Alcuni studi condotti negli Stati Uniti hanno messo in luce come i lavoratori sovrappeso siano per il 15% più a rischio di infortuni rispetto ai colleghi normopeso, percentuale che raggiunge il 48% per i soggetti obesi.
Obesità e idoneità alla mansione
Il compito di determinare l’idoneità o meno alla mansione per un lavoratore obeso è compito, come sempre, del medico competente. Questi, effettuata la visita medica di idoneità, determina se il lavoratore, data la sua condizione fisica, è in grado o meno di svolgere la particolare mansione o di svolgerla in particolari condizioni (per esempio con un supporto di tipo ergonomico). L’obesità aumenta i fattori di rischio a cui è sottoposto il lavoratore, specialmente per le mansioni che richiedono uno sforzo fisico e una certa prestanza. Il lavoratore obeso valutato non idoneo alla mansione, in maniera permanente o temporanea, può essere spostato dal datore di lavoro su ultra mansione, laddove possibile. In caso contrario, le misure prese in assenza di altre alternative possono arrivare al licenziamento.
Prevenzione all’obesità nei luoghi di lavoro
Il datore di lavoro può mettere in pratica diverse azioni per la prevenzione dell’obesità nei luoghi di lavoro. Tra le misure applicabili vi sono: l’adattamento del servizio di ristorazione – dove presente – nella direzione di opzioni alimentari più salutari; programmi di sensibilizzazione e formazione a una cultura alimentare orientata alla salute, promozione dell’attività fisica; fino alla proposta di incentivi specifici nella direzione di uno stile di vita più sano.

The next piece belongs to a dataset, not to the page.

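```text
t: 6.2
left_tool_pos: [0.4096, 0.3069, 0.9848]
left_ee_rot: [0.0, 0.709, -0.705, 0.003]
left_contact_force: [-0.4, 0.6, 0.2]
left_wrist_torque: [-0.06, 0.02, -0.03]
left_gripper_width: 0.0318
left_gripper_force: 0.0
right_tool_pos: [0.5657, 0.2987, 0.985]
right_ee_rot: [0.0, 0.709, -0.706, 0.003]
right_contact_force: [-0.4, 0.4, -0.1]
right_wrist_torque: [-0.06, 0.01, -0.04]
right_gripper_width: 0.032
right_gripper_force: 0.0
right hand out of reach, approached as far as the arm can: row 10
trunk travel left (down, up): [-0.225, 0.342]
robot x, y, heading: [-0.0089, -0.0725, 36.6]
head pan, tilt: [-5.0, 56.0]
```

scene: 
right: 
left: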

L’obesità oltre che a costituire un problema di sicurezza sul lavoro e per la salute del lavoratore costituisce un costo ingente anche per l’azienda. I lavoratori obesi, infatti, oltre a tutte le problematiche sopra elencate, risultano più soggetti all’assenteismo comportando coì un netto calo della produttività. Allo stesso modo un soggetto obeso comporta anche un costo sociale elevato in termini di sanità. La lotta a questa condizione patologica risulta quindi nell’interesse di tutte le parti in gioco.